103. En dehors de ce cas exceptionnel, l’art. 8 prévoit et règle les deux cas ordinaires : ou le déclinatoire est rejeté, ou il est admis par le tribunal. Cet article se place d’ailleurs dans la supposition d’un déclinatoire proposé en première instance ; mais nous verrons (nos 112 et suiv.) que quelques-unes de ses dispositions peuvent également recevoir leur application en appel.

104. En premier lieu, le déclinatoire peut être rejeté par le tribunal : c’est le cas prévu par le § 1er de l’art. 8.

Dans quels cas le déclinatoire est-il rejeté ? dans quels cas, par conséquent, le préfet peut-il exercer le droit qui lui est confié et remplir les obligations lui lui sont imposées en vue de cette hypothèse ? Il n’y a pas de difficulté d’abord si le tribunal, mentionnant expressément le déclinatoire, l’écarte en termes formels par le dispositif de son jugement, ou se déclare compétent et retient la cause, nonobstant la revendication élevée par le préfet.

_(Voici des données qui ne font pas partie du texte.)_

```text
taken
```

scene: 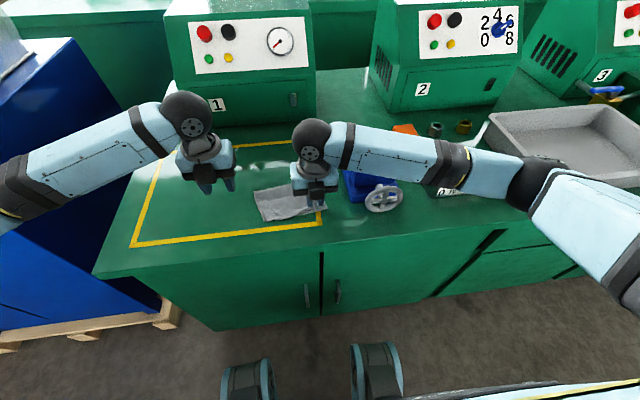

Il n’y a guère de difficulté non plus, lorsque le procureur de la République a pris sur lui de ne pas communiquer le déclinatoire au tribunal, et que celui-ci n’a pas encore statué au fond le préfet doit alors provoquer un jugement sur son déclinatoire, il ne peut pas élever immédiatement le conflit. (7 mars 1850.)

105. Mais il peut arriver que le ministère public ait omis de communiquer le déclinatoire au tribunal, et que celui-ci procède immédiatement au jugement du fond : Il peut arriver également que le tribunal, tout en ayant reçu cette communication, procède comme si elle n avait pas eu lieu, et statue, soit sur la compétence contestée par les parties, soit au fond, sans faire aucune mention de l’intervention du préfet. Il peut arriver encore que le tribunal, au lieu de rejeter le déclinatoire comme mal fondé, comme revendiquant mal à propos pour l’administration une question qui serait de la compétence judiciaire, l’écarte comme irrégulier ou tardif, et déclare qu-il n’y a lieu pour lui d’y statuer.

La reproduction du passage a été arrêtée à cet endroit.